### ARTICLE:
_ _ _ _ _

At slow speeds the car is nice and fun. But even around Fe Gold the FOX gets so much downforce from the body alone that the engine can barely get the rear tyres loose.

Does anyone have numerical data of how much downforce such a chassis would cause?

Vain
Vain
S3 licensed
Thanks for that thought. This makes a lot sense when you look the pictures undoz posted (thanks a lot for those, undoz! The 'Operational Theory' section of that linked page is great!).

Vain
Last edited by Vain, .
Vain
S3 licensed
Quote from jtw62074 :What's important here is that preload is not effecting the differential operation at all except in these situations where there isn't very much throttle or braking being used. Anything beyond that and the locking torque from torque bias ratio will win. The triangular shapes devour the preload area underneath it. They are not cumulative.

Hi.
Where does this come from mechanically?
I can believe what you say and try to memorize it, but I'd like to understand how it works mechanically, but technical drawings of LSDiffs are seldom.
If I press two (or however many) clutchplates together to create preload they should always resist torque between them by exerting an opposing torque. Regardless of the torque difference. So if I have set up my preload-less differential to stay locked in situation B in your diff2-picture, and then put additional load on the clutches I can't help but believe that now the differential should be able to resist a higher torque-difference between the driven wheels than before.

Vain
Vain
S3 licensed
Hidden mode:
The menu items hang on a wooden wall with many stilts. Shoot a cube between the two rightmost stilts by clicking there. If you hit the correct one of those concrete plates that you can hit by shooting between those two stilts you'll enter the hidden mode.

If that's too complicated, attempt to hit all concrete plates (the breakable ones) on the right hand side of the menu screen.

Vain
Vain
S3 licensed
Quote from J.B. :For example if the preload is the amount of tourque the clutch plates can take before slipping then once they start slipping the torque transfered should be a bit smaller than the preload value as dynamic friction coefficient is < static friction coefficient.

I can only judge by the technical drawings and texts linked here. Those say that the torque exerted by the differential due to preload is constant over the whole range of slipping.
From looking at the drawing I think that preload is also active while power is transferred through the diff. After all, all you're doing is pressing clutch plates together, they don't gt loose because power is transferred through the diff.

_ _ _ _ _

### TO-DO LIST:
**A)** What does the article say from "Does anyone have" through "edited by Vain, ."? Give the exact wording.
**B)** Your task is to quote, unchanged, only the lines from the one with "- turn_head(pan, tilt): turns" through the one with "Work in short", both ends included.

_ _ _ _ _

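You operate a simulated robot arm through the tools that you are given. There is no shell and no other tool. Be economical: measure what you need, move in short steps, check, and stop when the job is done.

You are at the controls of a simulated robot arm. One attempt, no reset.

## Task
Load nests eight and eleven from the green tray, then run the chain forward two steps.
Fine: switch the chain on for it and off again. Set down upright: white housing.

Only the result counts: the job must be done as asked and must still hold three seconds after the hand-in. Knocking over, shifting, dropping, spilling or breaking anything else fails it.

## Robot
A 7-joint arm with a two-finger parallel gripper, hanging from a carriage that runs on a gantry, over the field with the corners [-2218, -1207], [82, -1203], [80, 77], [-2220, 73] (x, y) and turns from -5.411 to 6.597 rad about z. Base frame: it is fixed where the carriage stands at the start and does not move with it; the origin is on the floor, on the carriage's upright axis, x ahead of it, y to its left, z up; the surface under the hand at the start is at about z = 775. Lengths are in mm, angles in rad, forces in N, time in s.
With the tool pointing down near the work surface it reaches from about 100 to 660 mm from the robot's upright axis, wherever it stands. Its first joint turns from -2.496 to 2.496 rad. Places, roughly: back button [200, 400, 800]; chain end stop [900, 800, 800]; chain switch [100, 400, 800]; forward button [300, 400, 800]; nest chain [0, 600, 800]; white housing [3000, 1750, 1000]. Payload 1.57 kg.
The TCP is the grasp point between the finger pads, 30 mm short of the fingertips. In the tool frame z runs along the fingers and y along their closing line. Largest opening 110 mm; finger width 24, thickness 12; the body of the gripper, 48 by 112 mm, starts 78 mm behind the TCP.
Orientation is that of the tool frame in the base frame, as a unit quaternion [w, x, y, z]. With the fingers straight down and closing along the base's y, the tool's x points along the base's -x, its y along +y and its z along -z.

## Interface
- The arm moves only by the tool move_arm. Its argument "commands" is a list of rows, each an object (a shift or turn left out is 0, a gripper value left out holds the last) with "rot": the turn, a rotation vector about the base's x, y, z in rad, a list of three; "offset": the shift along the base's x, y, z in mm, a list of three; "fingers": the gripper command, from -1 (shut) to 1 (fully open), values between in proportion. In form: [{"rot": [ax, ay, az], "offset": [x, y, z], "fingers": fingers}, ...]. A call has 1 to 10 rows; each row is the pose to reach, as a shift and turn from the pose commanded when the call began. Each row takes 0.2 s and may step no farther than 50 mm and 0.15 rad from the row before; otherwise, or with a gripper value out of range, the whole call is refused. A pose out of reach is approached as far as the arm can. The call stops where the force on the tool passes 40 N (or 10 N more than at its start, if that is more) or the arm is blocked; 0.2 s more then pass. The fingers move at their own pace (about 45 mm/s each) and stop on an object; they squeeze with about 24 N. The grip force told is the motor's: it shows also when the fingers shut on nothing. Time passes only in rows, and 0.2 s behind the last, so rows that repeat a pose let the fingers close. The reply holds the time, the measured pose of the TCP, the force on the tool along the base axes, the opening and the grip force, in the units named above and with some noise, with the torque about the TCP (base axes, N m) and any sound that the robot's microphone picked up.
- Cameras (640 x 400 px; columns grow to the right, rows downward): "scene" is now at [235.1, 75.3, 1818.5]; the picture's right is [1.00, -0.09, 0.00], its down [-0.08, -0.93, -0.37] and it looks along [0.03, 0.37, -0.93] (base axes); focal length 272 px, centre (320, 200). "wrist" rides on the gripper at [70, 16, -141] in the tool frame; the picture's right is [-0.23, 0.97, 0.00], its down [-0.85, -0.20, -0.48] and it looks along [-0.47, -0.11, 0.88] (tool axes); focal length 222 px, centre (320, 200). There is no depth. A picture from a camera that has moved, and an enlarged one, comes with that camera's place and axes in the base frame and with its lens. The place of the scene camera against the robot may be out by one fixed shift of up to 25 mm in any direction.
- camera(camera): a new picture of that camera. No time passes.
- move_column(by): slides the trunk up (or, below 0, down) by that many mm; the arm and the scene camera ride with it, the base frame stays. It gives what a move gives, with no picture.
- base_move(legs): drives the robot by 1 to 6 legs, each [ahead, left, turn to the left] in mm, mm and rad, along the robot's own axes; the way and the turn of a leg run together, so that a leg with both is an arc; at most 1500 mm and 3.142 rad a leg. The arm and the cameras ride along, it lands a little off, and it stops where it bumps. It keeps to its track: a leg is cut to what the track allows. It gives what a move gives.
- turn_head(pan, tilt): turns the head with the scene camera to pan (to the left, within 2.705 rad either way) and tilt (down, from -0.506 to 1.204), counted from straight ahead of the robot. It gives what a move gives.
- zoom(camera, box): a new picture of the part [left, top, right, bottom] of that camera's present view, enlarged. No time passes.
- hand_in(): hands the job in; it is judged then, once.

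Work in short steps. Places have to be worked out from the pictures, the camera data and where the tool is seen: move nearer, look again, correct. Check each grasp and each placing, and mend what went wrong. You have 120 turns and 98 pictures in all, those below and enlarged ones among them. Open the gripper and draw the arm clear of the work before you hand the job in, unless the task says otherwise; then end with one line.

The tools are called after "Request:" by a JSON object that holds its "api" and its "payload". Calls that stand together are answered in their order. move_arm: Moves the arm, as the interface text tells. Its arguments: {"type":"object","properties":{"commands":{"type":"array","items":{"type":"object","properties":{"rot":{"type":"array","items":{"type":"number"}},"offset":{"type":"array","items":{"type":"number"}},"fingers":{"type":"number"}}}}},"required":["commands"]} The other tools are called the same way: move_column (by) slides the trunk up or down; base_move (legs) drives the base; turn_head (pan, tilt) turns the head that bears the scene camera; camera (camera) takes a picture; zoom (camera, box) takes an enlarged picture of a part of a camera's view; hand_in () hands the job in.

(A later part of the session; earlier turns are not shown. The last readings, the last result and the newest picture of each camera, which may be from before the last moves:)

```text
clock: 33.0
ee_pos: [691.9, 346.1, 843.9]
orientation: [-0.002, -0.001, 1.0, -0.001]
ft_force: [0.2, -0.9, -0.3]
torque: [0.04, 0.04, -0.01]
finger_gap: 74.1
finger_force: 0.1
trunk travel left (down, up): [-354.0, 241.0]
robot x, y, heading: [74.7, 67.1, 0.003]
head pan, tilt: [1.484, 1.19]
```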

_ _ _ _ _

### ANSWERS BELOW:
**A)**
Does anyone have numerical data of how much downforce such a chassis would cause?

Vain
Vain
S3 licensed
Thanks for that thought. This makes a lot sense when you look the pictures undoz posted (thanks a lot for those, undoz! The 'Operational Theory' section of that linked page is great!).

Vain
Last edited by Vain, .

**B)**
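- turn_head(pan, tilt): turns the head with the scene camera to pan (to the left, within 2.705 rad either way) and tilt (down, from -0.506 to 1.204), counted from straight ahead of the robot. It gives what a move gives.
- zoom(camera, box): a new picture of the part [left, top, right, bottom] of that camera's present view, enlarged. No time passes.
- hand_in(): hands the job in; it is judged then, once.

Work in short steps. Places have to be worked out from the pictures, the camera data and where the tool is seen: move nearer, look again, correct. Check each grasp and each placing, and mend what went wrong. You have 120 turns and 98 pictures in all, those below and enlarged ones among them. Open the gripper and draw the arm clear of the work before you hand the job in, unless the task says otherwise; then end with one line.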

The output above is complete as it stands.